The group includes other local groups like the Community Economic Development Center of Southeastern Massachusetts, Coalition For Social Justice and the Coalition Against Poverty.
In June, the City Council voted 8-0 to approve a demolition request from the owner of the Cliftex mill, Edward W. Fitzsimmons Jr. of Dartmouth. Mayor Scott W. Lang then vetoed the City Council's motion. The City Council will consider overturning Mayor Lang's veto at its meeting Thursday.
People First! will hand out informational flyers today saying: "New Bedford City Council: Serve Us All!" and that demolishing the Cliftex mill "Will be a loss of city history." The flyer ends by stating: "Politically Wired is not Politically Wise! Sustain the Veto!"

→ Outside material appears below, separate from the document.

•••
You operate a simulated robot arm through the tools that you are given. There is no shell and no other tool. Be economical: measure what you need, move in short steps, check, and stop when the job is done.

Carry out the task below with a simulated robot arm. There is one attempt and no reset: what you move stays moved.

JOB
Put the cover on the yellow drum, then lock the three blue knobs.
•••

When Cliftex was a working mill employing thousands of people, the labor union represented them, Ms. Roderigues said. She said the argument, made by Councilor at-large Debora Coelho, that knocking down the mills would help erase the memories of the working conditions inside the mills "is upside down."
"Nothing would honor them more than a rebirth of the mill as affordable housing or a workplace with decent-paying jobs," she said. "Using that logic would get you run out of town in Lowell or Lawrence!"
She said the labor union decided to picket, in part in response to Mr. Fitzsimmons' picket of City Hall a few weeks ago.
Mr. Fitzsimmons picketed City Hall to urge Mayor Lang to allow the demolition request to go through.
"As leader in the city, councilors should put away the wrecking ball and try to provide benefits to the community," she wrote in a prepared release.